And now for something completely different…an UNhash! Hugh Heifer chose us, her closest (actually, just most degenerate) friends, to spend her 50th birthday with. There was no trail to be found–this was strictly a booze cruz. Every lazy bastard hasher who caught wind of this week’s unhash hopped off their dive bar stool or couch and got gussied up to kick-off Hugh’s 50th at The Red. I could almost say that everybody cleaned up real nice and purty. The charming bartender, Aaron, offered Hugh a birthday blow job but she opted for some D.P. instead (a flaming Dr. Pepper).
Next stop was down on the first floor at the Red Room. All this red was getting us fired up for Saturday’s Red Dress R*n. Speaking of fired up, in the back of the bar Hairy Fuck 2.5 and I hotly debated whether it’s called a Dutch “rudder” or a Dutch “runner”. I submit my evidence here. I’ll bet Dog Breath totally knows for sure. I think he’s a Dutch boy since his home hash is The Hague, but he denies it and claims to be totally from Hawaii, brah. Until we see that birth certificate, let’s just call him an Interhashional Man of Mystery.
After Red Room, we headed down to Rosie McCann’s. I can’t believe they let us back in after Green Dress! The Guinness Girls were there to pass out some swag. No hasher can resist blinky beer swag, right? When all of Rosie’s was happy to see us finally go out the door, we moooved along to Motiv. We all grabbed a round and headed up the back stairs to our own little private ultralounge. VIP, bitches!!

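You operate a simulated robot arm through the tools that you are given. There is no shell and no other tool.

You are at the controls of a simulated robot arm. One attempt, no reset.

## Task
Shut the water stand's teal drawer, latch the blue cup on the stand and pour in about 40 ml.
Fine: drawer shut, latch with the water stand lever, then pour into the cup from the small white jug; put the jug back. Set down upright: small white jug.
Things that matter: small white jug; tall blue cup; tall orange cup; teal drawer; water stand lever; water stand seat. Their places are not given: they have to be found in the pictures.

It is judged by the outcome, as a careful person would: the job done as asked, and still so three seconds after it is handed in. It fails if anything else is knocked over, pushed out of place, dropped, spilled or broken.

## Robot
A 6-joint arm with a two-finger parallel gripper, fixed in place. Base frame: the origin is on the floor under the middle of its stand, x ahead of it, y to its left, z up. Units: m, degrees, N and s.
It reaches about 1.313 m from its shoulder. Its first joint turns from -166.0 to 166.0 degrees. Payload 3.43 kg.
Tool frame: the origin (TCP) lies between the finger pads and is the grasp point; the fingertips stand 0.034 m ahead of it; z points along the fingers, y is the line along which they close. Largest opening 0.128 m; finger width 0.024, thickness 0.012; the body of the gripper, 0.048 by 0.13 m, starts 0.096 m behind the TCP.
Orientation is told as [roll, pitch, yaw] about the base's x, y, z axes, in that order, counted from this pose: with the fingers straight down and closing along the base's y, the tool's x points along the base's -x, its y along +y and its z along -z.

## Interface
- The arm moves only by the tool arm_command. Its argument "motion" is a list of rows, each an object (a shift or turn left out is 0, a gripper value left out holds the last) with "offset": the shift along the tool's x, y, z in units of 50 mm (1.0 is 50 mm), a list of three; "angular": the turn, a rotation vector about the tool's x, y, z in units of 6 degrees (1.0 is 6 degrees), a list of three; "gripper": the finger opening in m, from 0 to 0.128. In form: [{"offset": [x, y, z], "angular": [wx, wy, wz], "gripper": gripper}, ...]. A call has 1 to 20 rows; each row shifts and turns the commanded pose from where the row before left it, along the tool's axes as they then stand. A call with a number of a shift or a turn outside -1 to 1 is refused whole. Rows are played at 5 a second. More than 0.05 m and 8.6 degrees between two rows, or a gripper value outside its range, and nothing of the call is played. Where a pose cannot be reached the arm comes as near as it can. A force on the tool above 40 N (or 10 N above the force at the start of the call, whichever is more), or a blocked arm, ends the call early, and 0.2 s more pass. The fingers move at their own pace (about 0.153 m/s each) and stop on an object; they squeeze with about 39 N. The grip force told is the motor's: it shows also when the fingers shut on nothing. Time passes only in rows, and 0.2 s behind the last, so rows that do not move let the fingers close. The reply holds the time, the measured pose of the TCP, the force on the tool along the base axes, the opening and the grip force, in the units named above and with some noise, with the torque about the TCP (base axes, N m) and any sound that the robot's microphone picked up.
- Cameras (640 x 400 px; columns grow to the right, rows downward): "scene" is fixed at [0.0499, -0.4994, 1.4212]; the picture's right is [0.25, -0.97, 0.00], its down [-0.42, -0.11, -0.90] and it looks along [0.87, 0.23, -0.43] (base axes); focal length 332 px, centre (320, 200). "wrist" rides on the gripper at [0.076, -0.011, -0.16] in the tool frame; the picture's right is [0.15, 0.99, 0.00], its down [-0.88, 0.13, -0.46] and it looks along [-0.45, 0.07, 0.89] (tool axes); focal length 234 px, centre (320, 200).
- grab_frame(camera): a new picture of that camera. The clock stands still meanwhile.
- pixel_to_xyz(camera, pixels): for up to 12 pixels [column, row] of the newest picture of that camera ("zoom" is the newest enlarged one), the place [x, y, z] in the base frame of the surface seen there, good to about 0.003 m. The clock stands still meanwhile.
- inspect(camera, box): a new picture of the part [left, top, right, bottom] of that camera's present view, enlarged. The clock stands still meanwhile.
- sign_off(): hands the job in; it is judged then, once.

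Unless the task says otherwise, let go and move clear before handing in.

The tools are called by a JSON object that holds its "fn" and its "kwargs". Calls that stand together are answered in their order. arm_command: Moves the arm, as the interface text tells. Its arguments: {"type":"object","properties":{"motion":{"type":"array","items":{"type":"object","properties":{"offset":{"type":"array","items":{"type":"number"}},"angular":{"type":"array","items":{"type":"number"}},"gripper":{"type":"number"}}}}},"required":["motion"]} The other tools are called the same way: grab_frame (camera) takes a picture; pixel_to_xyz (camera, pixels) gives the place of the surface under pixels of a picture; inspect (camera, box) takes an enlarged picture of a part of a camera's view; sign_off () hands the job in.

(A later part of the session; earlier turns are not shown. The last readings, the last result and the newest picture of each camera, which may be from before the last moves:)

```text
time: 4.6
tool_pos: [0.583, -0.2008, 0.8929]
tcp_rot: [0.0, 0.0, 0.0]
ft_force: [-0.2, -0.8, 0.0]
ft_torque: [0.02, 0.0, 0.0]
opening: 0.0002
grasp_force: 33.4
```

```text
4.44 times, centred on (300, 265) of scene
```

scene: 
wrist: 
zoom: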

The time had come to sop up the booze with some food, so the gang split for Tampico. Thmp-Thmp and I split for home because we have dumb jobs and a stupid alarm that goes off at 5:30am. You’ll have to get the rest of the story from Puff’s flash, but I’m pretty sure it ended a little something like this:
Happy Birthday to Hugh!!! Cheers to 50 more years and 50 more beers!